When we move out into the larger world, we can become part of a community. It isn't always the community that's best for us. It isn't always -- or, these days, usually -- the community we remain engaged with in the long term. And in some cases, we may not even be aware of the idea of belonging to a "community" until we're well into adulthood. (That was my case, owing largely to a peripatetic childhood and parents who were artistic, singular people who weren't really equipped to "belong" to community themselves.)

I am on the verge of admitting that a community I've been a member of for over a decade is simply not a good fit for me anymore, and probably hasn't been for a long time.
And so I am really sitting with my feelings right now. I am feeling sad and tired and weary, knowing that The College Try I've spent the last decade-plus making, trying to improve the culture of my community, has resulted in abject failure.
The community's leaders don't want to change the culture.
The community would rather save the world than admit to the classism in its midst.
The community sees me far less as a soul in need of comfort and reassurance, as a human being in need of assistance, and more as a resource to be tapped.

When your absence is only commented on when you return, and almost immediately upon your return you're asked what you can DO for the community, rather than why you were away and/or if you want to talk or need some help.
When you are not seen as a human being with a soul, but a source of cheap or free labor, then synagogue life becomes irrelevant pretty quickly.
When your community is so hung up on saving the world's poor because it's easier and less painful than acknowledging the poor and hurting in their midst, you eventually realize that it's time to find new ways of nurturing your soul and healing your wounded heart, somewhere else, and maybe some WAY else.


And that is why I am on the verge of ending my formal relationship with this particular community.

It will leave something of a vacuum, a hole, inside me.
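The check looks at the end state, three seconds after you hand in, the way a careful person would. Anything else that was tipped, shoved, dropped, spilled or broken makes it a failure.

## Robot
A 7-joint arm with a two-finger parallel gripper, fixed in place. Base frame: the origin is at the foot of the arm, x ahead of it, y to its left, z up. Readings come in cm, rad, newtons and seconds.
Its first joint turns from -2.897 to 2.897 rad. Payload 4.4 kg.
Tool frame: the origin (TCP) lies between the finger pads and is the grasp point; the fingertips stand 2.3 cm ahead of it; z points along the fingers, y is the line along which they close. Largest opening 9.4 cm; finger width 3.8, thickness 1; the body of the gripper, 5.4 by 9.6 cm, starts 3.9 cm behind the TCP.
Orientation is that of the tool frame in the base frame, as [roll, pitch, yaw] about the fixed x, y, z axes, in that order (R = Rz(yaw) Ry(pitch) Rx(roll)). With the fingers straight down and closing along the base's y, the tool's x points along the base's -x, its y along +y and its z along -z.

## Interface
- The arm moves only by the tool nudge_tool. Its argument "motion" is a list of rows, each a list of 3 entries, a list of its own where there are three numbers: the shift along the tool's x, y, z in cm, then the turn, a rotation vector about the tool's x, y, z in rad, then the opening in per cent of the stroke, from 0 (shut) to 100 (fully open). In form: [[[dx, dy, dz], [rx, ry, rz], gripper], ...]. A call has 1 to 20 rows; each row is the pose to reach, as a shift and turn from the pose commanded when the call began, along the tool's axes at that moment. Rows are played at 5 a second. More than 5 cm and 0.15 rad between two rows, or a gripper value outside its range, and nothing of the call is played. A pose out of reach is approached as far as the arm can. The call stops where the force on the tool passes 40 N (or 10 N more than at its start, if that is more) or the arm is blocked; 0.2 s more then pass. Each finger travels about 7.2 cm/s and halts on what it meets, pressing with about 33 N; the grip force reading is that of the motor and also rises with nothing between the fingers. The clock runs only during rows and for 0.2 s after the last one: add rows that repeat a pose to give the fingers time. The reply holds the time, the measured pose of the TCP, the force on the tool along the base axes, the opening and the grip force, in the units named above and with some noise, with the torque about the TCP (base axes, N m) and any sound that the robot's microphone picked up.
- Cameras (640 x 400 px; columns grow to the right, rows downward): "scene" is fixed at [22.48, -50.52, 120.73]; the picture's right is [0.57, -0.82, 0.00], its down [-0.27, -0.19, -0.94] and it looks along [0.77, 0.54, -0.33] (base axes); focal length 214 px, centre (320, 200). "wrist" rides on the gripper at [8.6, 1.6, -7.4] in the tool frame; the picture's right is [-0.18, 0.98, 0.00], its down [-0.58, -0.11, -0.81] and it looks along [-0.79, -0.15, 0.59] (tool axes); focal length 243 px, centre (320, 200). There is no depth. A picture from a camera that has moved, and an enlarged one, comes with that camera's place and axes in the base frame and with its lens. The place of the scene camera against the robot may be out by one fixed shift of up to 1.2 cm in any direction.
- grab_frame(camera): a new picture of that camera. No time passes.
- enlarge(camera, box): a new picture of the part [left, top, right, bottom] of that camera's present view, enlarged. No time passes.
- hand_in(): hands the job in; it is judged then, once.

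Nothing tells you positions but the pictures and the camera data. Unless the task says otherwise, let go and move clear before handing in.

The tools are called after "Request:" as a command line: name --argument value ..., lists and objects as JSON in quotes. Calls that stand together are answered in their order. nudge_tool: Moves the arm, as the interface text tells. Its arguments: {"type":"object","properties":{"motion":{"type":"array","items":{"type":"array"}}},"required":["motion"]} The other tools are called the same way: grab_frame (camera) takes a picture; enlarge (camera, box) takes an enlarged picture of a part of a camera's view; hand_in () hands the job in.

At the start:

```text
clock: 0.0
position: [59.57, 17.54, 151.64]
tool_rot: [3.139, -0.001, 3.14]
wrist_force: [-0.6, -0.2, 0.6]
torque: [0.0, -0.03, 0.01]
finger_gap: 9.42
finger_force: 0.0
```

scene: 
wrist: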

And I will need to find a way to fill that hole.
I am working on that, and am not yet ready to talk about it. But trust me when I say that at some point I will find or create something else that feels more honest and healthier and more caring and nurturing than what I am leaving behind.
When I am ready to talk about it, I expect I'll piss some people off.
I do not care.
I only care at this point about dealing with my broken heart and figuring out how I will sit with the hurt and begin to heal it a little.
I recognize tonight that this situation with this particular community is one of the pieces of my life that feeds and has been fed by my depression. So it's time to move on.

May your forays into community be enlightening and nurturing.

2 comments:

Accordion3 said...

You were thinking along these lines a while ago. It seems that your thinking has firmed up a lot and you are ready to take action. That alone is a terrific accomplishment.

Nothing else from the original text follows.